The current scenario from design to documentation is very time consuming and inefficient, to put it visually, like this:
There is only a connection between your designs and its documentation.
There are few things that don't work here:
Development: Like I said there is only a connection between the designs and its documentation, but no overlap or intersection of its content. And because of this you have to get into code and build the documentation.

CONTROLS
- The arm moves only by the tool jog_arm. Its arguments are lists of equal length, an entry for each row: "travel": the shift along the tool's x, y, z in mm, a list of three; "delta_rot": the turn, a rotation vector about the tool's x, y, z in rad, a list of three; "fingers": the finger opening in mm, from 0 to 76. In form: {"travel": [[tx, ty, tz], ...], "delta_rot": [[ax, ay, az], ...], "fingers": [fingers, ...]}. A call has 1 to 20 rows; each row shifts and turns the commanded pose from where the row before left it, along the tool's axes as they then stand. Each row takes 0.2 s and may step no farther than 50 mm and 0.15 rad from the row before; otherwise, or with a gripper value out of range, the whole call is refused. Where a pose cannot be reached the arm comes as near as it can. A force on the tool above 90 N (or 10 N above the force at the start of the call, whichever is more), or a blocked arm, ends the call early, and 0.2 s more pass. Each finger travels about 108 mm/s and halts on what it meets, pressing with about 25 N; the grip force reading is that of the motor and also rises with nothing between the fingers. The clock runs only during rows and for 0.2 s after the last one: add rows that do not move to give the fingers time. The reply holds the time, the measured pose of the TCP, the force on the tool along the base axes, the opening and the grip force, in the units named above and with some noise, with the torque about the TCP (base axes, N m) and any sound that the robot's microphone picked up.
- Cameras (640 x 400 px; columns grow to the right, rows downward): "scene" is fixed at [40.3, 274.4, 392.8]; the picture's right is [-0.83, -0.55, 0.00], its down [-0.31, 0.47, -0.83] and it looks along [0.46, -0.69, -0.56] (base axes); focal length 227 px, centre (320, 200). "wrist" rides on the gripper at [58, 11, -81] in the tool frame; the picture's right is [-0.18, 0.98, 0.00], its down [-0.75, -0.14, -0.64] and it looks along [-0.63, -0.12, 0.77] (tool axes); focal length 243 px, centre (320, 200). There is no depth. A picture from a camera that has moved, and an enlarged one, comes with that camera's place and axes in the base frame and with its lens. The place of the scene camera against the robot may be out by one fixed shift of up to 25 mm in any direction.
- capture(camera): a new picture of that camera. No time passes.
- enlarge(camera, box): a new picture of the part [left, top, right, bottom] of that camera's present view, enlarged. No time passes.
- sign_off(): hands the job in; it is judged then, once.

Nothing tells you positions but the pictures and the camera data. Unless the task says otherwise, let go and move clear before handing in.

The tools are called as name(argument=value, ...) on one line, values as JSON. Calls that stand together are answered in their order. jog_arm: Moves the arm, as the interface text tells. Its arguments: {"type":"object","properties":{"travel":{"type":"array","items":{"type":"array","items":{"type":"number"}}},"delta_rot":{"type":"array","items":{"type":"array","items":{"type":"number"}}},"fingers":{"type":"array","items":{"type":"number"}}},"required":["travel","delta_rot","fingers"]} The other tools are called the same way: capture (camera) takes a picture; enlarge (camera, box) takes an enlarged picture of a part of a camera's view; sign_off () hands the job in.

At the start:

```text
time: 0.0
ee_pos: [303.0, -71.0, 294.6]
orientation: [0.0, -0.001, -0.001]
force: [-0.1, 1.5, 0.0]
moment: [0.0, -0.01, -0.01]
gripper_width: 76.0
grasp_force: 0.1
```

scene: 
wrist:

Hence it is a manual process, hence lengthening the entire process.
Customization: if you use a tool like Brand.ai or Frontify, there are very similar to Squarespace or any hosted service, you can't get complete control over your documentation's look n feel or even functionality.
Time: documentation is crucial but often either neglected, pushed to later sprints or often outdated.
Hypothesis
I believe that if I make a tool that can integrate with the design softwares, then designers will be able to document their design system conveniently.
Solution
Docur - A tool for documenting design systems to educate teams about design and implementation guidelines.
How does it work?
Step 1: Export
Export your designs from the design library/UI Kit.
This will generate a Lona data file that we saw above 👆.
Step 2: Copy to Docur
Docur directory structure
Step 3: Generate documentation
The documentation
Benefits
Docur is not a cloud-hosted solution or even dependent on the design software in-order to work, it integrates with any tool that can generate the data file for it to work.
Docur is smart enough to parse the data files as long as they follow a predefined specification.
Docur's website is a bunch of static code, pretty easy to understand and learn, that makes it possible to easily customise and extend its functionality.
If you choose not to dive deep into code, that's fine, the documentation is simply written in Markdown and hence is nothing barebones or time consuming like raw HTML.